Sen. Josh Hawley (R-MO) has introduced the “Slave-Free Business Certification Act” requiring U.S. companies U.S. companies to certify none of their products are produced with slave labor. (Photo: Andrew Wang/Getty Photos)

 

As a result, Sen. Josh Hawley (R-MO), has introduced a measure to heavily fine U.S. companies that continue to avail themselves of the free labor offered to them by the Chinese Communist Party (CCP).

The Slave-Free Business Certification Act would require every American business that takes in over $500 million worldwide to conduct audits and have CEOs certify to the U.S. Department of Labor that their companies are not using slave labor in their supply chains.

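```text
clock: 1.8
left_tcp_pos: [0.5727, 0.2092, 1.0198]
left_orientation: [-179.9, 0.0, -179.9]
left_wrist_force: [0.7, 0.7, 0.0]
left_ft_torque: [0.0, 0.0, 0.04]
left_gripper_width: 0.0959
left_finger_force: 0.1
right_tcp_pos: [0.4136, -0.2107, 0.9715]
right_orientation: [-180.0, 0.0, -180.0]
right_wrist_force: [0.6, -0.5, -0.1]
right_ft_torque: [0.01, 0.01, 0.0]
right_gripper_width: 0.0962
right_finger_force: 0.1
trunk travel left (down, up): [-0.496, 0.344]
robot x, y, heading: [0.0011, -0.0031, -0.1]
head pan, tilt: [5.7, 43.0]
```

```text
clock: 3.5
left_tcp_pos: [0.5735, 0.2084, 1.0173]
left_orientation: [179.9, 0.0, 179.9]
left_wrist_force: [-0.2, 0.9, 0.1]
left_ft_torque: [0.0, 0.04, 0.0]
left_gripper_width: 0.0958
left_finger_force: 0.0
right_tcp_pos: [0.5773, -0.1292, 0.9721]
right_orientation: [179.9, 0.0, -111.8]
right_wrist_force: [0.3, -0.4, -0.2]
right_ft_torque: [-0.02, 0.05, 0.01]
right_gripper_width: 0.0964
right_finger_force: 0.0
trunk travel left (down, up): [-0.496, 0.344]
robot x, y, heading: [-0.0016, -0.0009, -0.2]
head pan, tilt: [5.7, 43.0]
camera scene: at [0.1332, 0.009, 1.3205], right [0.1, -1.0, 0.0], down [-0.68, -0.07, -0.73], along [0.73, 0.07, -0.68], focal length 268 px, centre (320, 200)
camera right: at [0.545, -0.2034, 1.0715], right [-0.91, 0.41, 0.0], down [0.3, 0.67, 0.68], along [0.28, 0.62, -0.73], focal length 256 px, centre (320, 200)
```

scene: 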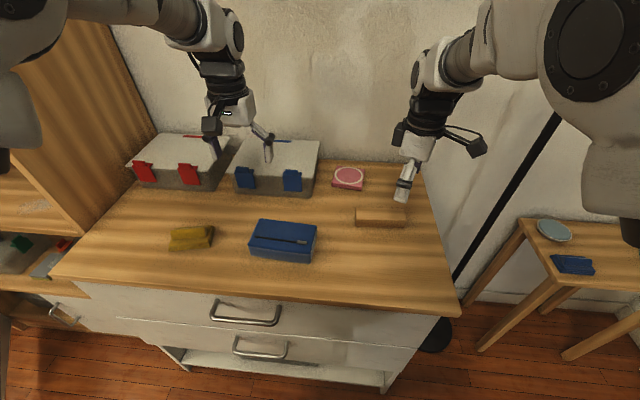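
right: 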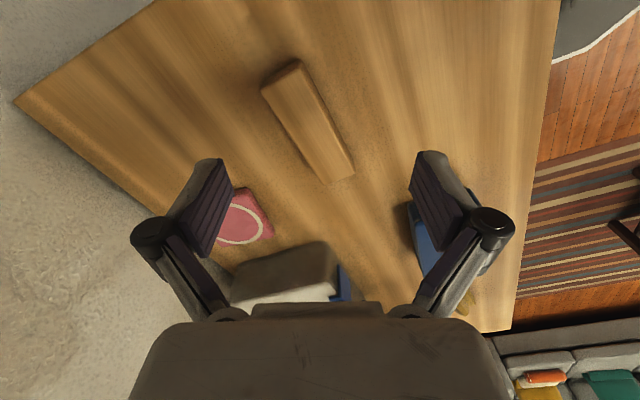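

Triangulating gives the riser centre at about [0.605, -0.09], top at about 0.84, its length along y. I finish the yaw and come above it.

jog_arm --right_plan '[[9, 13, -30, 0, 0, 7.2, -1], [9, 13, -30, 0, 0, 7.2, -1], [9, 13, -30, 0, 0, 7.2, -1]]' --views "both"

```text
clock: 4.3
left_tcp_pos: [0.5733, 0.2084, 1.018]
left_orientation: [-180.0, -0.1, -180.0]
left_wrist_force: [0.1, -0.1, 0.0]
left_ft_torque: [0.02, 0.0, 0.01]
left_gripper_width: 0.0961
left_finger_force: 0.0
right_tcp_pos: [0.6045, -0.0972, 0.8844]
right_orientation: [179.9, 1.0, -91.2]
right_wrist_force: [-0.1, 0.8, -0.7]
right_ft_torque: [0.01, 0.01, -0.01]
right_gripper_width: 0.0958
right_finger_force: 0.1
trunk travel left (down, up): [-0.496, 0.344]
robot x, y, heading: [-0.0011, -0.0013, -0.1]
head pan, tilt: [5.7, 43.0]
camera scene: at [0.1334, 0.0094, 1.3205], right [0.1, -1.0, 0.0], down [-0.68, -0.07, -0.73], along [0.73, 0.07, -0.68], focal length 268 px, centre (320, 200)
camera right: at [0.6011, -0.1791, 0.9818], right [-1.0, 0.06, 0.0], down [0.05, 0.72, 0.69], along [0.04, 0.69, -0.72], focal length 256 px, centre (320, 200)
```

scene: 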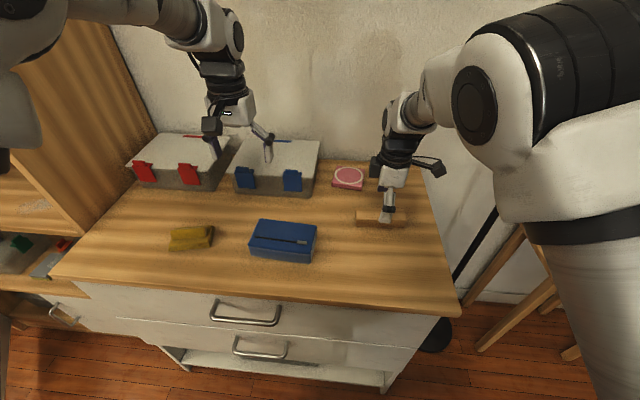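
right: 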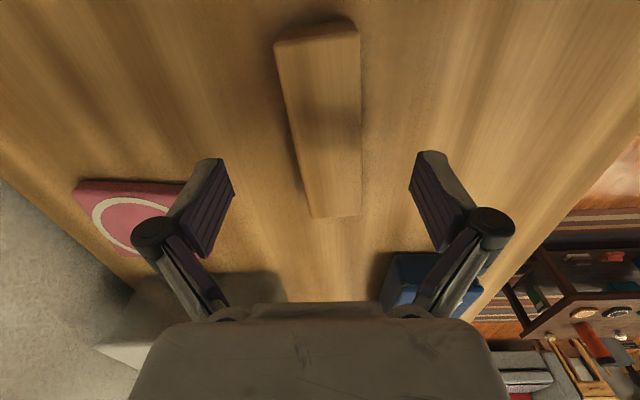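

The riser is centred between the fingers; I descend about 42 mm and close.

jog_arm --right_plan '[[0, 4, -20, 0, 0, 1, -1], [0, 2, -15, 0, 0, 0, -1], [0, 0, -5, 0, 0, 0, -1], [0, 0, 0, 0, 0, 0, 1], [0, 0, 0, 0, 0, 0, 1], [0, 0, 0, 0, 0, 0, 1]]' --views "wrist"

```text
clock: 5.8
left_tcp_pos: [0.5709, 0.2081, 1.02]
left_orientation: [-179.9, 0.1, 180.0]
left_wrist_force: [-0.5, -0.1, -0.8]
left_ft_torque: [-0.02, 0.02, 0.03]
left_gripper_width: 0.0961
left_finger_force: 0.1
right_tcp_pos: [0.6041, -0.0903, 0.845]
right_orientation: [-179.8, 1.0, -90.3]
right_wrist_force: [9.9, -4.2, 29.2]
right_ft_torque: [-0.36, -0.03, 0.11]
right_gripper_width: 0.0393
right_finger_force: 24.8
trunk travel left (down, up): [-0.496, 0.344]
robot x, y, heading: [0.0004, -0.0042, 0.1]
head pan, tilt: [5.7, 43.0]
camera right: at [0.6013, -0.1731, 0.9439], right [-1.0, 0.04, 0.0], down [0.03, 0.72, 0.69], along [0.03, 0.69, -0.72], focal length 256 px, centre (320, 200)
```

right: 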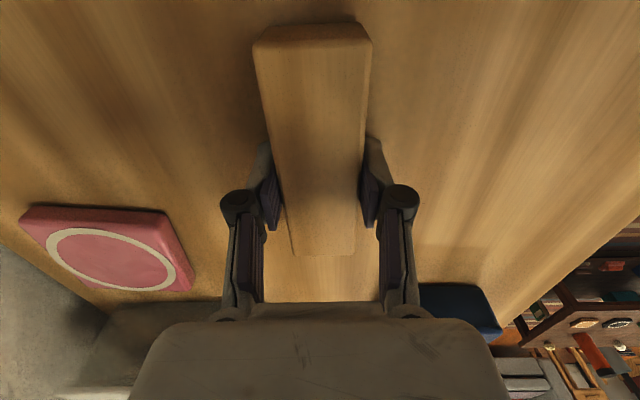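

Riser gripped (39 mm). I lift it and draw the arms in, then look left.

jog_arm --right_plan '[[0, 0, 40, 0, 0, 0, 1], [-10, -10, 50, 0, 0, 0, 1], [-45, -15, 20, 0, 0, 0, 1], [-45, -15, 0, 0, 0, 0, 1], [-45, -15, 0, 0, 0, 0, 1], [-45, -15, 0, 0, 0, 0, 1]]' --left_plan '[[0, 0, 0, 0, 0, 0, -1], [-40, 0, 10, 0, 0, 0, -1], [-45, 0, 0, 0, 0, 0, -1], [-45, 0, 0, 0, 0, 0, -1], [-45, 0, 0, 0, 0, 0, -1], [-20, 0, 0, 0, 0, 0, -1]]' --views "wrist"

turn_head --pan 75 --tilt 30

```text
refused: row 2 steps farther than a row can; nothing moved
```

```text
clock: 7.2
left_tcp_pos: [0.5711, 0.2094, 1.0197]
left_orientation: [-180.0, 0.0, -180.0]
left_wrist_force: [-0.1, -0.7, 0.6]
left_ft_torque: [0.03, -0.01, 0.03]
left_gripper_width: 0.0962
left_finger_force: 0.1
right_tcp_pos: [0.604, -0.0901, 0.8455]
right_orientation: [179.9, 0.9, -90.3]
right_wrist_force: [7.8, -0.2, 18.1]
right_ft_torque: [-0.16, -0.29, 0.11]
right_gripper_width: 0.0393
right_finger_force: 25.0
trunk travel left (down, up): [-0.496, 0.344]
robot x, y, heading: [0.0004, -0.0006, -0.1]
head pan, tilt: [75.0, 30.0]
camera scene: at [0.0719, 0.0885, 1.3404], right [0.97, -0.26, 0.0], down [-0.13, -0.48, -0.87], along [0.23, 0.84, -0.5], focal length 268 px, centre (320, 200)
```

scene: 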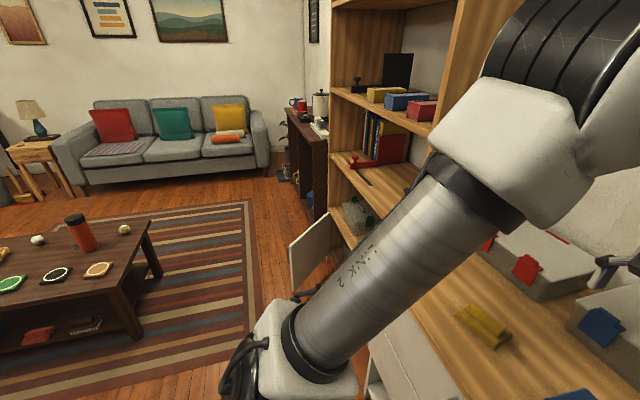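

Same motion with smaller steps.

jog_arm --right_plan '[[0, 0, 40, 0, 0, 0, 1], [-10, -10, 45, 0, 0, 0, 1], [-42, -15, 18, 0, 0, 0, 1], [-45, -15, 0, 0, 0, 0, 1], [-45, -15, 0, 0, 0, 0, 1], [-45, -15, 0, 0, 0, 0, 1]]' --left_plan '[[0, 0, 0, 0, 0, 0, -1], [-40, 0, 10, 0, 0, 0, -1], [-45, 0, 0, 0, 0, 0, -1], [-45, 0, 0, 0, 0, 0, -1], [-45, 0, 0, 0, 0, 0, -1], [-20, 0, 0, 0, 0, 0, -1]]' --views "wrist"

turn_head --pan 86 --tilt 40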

In addition, U.S. firms would be required to publish a report of their efforts to ensure their supply chains are free of forced labor. The bill would also allow the Labor Secretary to fine companies up to $500 million for failing to comply.

“Corporate America and the celebrities that hawk their products talk up corporate social responsibility and social justice at home while making millions of dollars off the slave labor that assembles their products,” Hawley said. “Executives build woke, progressive brands for American consumers, but happily outsource labor to Chinese concentration camps.”

Many U.S. consumers of what appear to be American-produced goods are actually complicit in these human rights abuses. If, armed with this knowledge, we continue to ignore the reality that our purchases perpetuate the forced labor of the Uyghur population, we can consider ourselves nothing less.

Should you want to know whether your purchasing supports one of the factories identified in these two reports, you can find a thorough list of corporate culprits that are sourcing from these factories and what products they produce. I’ve linked to the report’s appendix. It’s sober reading, but grievously overdue.

It is time we as the United States of America begin considering China our arch enemy. Whether it is their aggressive military actions in the South China Sea, their nearly unimpeded spying and proprietary technological and informational theft or these human rights abuses, they are no friend of ours, or of the rest of the world.